Being a recognized friendly and cooperative person in your field of work is also important for drumming up your client base. A huge part of self-employment is marketing, and with marketing, comes social media.

Mrs Kennedy spoke about the importance of having a platform for your business: “With the self-employed side I think it’s nowadays especially 50-50 whether you’ve got the skill but also the personality and marketing. You are not going to get anywhere in the self-employed world anymore if you’re not on social media. It used to be word of mouth which still works to an extent but people are still wanting to see your credentials through your platforms and your websites.

“There’s a lot of courses now for self-employed people solely on marketing and people are having to pay for courses to learn how to push themselves further because it takes a lot more to be self-employed. It takes a lot more effort and a lot more time but you can gain more rewards.”

Image: Rebecca Kennedy with her qualification for barbering

Skill and talent aside, your personality and own goals can make the decision whether self-employment is for you. If you’re after a bit more stability and don’t want the hassle of being a self-marketer, employment could be for you. But, for those risk takers out there self-employment can help you climb up the ladder to gaining fulfilment. 

Mrs Kennedy believes that your own personality is a big factor to take into consideration when deciding whether to stick with your boss, or become the boss. 

She said: “There is pros and cons to both, I personally prefer the self-employed side but that’s because I have a mindset that I don’t mind taking risks whereas there’s a lot of people that want security and they want that lower risk that they can go home at the end of the day and not have to worry about their wage. 

“I find being self-employed makes me work harder. If I’ve got gaps in my day I’m going to work harder to advertise myself whereas there are a lot of people that won’t have that time or energy to put into it.”
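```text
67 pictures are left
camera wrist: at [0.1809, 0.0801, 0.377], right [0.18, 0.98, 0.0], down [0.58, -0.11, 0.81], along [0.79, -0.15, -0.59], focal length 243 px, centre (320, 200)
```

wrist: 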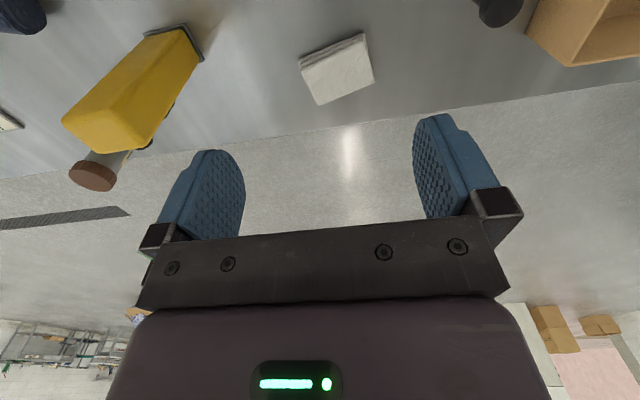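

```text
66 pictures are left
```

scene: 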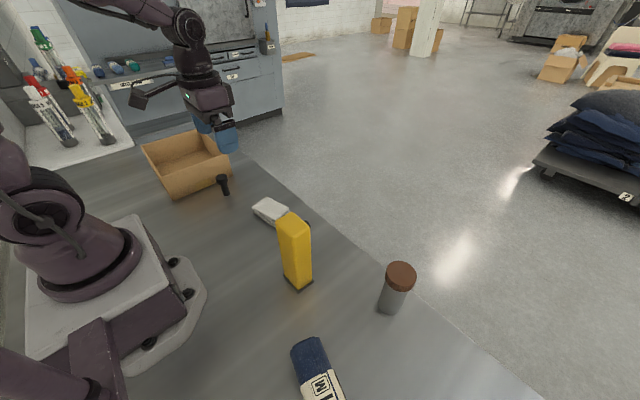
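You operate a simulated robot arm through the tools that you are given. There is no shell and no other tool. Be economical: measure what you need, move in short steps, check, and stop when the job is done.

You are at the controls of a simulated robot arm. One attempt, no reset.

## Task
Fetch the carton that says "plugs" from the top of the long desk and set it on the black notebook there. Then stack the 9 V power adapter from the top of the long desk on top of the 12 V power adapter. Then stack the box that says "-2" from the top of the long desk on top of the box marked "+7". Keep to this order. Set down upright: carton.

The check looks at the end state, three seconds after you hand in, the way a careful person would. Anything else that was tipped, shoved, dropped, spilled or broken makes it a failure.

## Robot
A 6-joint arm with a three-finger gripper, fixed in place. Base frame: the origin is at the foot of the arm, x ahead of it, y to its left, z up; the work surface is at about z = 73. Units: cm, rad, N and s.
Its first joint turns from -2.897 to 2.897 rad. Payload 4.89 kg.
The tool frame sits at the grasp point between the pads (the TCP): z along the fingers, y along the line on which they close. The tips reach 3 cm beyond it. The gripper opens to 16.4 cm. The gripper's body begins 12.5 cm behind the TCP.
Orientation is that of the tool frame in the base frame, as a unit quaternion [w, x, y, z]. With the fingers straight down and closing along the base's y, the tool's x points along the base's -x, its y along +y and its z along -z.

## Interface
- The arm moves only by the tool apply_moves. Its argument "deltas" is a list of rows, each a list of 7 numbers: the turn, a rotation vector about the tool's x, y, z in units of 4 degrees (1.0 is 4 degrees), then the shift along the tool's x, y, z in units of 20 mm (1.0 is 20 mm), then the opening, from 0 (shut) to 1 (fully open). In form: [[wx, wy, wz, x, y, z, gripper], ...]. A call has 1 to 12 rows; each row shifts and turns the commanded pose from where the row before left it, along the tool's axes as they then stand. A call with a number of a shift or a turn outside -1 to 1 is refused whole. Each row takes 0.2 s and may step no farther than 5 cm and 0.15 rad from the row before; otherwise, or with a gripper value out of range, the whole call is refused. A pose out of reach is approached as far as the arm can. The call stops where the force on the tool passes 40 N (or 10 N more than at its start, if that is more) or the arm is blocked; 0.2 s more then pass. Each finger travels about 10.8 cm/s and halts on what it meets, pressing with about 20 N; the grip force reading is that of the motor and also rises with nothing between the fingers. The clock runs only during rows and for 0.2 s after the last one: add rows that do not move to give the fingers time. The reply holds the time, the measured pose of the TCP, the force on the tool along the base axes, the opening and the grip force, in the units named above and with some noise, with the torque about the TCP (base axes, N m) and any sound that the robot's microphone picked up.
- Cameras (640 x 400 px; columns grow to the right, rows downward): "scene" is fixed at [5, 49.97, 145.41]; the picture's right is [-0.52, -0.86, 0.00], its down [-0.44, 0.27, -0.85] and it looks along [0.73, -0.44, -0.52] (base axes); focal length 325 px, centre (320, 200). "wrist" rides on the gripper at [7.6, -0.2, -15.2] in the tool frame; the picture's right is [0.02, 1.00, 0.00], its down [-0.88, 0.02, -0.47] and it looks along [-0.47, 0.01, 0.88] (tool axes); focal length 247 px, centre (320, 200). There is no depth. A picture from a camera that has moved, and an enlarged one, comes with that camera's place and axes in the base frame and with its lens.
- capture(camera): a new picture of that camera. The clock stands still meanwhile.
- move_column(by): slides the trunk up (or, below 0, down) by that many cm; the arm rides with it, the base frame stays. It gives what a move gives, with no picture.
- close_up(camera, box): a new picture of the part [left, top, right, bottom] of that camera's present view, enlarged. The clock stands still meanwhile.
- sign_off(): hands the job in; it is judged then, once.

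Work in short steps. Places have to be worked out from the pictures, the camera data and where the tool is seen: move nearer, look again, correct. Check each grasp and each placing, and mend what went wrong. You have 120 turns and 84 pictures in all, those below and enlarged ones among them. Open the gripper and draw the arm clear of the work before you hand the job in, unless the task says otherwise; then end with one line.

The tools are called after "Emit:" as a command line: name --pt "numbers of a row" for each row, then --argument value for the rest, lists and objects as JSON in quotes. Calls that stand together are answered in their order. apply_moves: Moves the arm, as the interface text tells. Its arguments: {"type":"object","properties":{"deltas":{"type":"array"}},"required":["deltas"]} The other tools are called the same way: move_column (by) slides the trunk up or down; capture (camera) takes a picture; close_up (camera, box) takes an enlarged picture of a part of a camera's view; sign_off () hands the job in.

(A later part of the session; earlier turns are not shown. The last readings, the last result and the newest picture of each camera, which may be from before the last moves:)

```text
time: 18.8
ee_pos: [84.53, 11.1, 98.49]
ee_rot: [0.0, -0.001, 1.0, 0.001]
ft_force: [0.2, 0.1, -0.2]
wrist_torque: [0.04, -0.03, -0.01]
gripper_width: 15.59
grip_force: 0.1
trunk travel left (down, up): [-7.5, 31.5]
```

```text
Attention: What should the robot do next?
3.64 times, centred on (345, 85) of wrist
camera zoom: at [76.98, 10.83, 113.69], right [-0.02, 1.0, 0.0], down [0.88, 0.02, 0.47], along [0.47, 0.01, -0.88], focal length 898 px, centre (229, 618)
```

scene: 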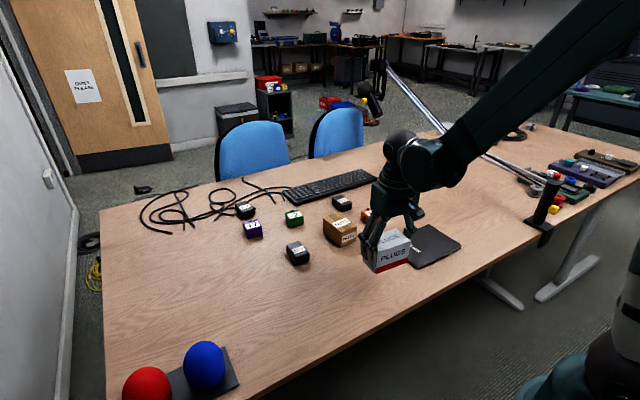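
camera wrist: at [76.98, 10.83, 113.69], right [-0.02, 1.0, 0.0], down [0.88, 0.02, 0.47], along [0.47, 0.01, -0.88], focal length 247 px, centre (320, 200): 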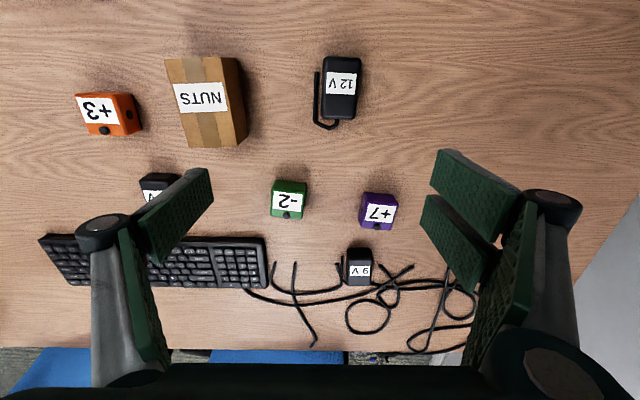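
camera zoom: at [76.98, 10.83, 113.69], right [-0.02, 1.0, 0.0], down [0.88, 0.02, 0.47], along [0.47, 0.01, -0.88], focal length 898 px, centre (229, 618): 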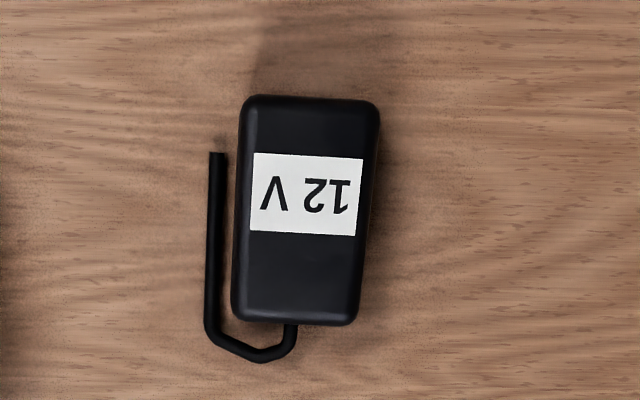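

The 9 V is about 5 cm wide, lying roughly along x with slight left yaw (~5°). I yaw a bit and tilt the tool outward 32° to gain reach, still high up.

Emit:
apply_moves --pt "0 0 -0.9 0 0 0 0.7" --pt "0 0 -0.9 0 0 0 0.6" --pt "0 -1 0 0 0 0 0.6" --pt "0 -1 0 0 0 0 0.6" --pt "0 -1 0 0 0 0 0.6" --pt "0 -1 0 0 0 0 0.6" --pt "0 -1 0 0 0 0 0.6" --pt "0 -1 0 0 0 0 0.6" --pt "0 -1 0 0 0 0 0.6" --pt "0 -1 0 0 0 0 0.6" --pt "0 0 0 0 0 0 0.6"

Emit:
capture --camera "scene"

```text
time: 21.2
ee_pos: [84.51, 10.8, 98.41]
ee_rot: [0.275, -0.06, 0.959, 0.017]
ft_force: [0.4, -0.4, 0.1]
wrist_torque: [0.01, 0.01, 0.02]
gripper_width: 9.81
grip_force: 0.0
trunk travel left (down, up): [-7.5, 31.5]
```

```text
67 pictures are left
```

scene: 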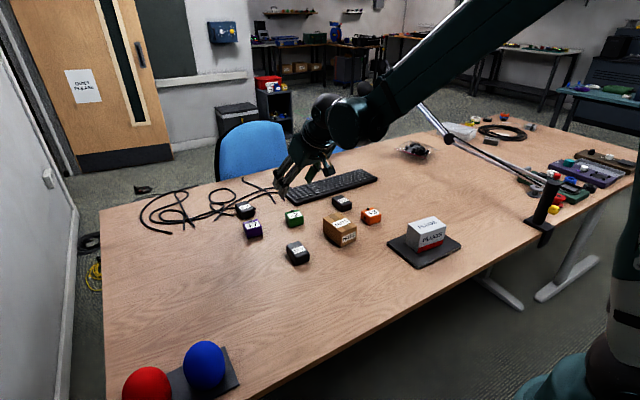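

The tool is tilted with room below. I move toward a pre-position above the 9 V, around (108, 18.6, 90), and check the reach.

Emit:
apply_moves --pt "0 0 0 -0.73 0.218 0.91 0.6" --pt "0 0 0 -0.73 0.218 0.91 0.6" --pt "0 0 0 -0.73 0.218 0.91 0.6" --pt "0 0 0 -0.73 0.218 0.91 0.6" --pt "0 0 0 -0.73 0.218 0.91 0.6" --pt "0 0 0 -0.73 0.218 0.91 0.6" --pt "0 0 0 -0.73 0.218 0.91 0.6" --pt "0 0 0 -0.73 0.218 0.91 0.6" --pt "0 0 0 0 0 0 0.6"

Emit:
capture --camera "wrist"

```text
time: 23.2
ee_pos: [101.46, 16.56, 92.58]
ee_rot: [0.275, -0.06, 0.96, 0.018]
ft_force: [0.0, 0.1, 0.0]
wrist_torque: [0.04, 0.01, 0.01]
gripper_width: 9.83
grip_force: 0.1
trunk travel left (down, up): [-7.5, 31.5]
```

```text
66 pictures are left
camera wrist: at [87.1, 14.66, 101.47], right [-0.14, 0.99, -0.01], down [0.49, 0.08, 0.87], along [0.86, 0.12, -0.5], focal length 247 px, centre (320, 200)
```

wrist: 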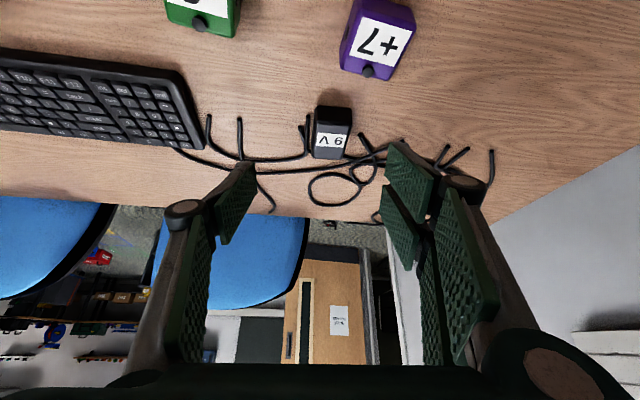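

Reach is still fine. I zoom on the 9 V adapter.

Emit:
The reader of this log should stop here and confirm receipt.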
Although the job itself may entail the same skillset, being self-employed may mean your jobs just gone from a 9-5 to a 24 hour thought process. From your own bills, bookings, marketing and much more, the process can be overwhelming and time-consuming. But for some people, the drive to be the best they can be just for themselves is what keeps them going.

For the driven, motivated workers out there who have got a specific skill set, self-employment may seem the one for you. But those with the same skill set may also want to practice this through the base of somebody else. Both of which, are absolutely fine. 

Mrs Kennedy said: “I believe there is room for everyone. I think employment and self-employment have pros and cons but are both necessary. 

“I don’t think there is a right and wrong answer because I think they’re both brilliant as they suit all the different personalities in the world. I think having them both is a wonderful thing, if you take one away then we’ve got a very unbalanced world. We need both options.”

So whatever path your skillset leads you down, there is room for everybody. If that is self-employment, you better get those contacts, get that skillset, and be ready to market yourself to the world. As Mrs Kennedy said: “Just be smart, keep turning up and work hard. Be comfortable in that situation knowing something will come up, your outgoings will be paid at the end of the month and everything will be fine.”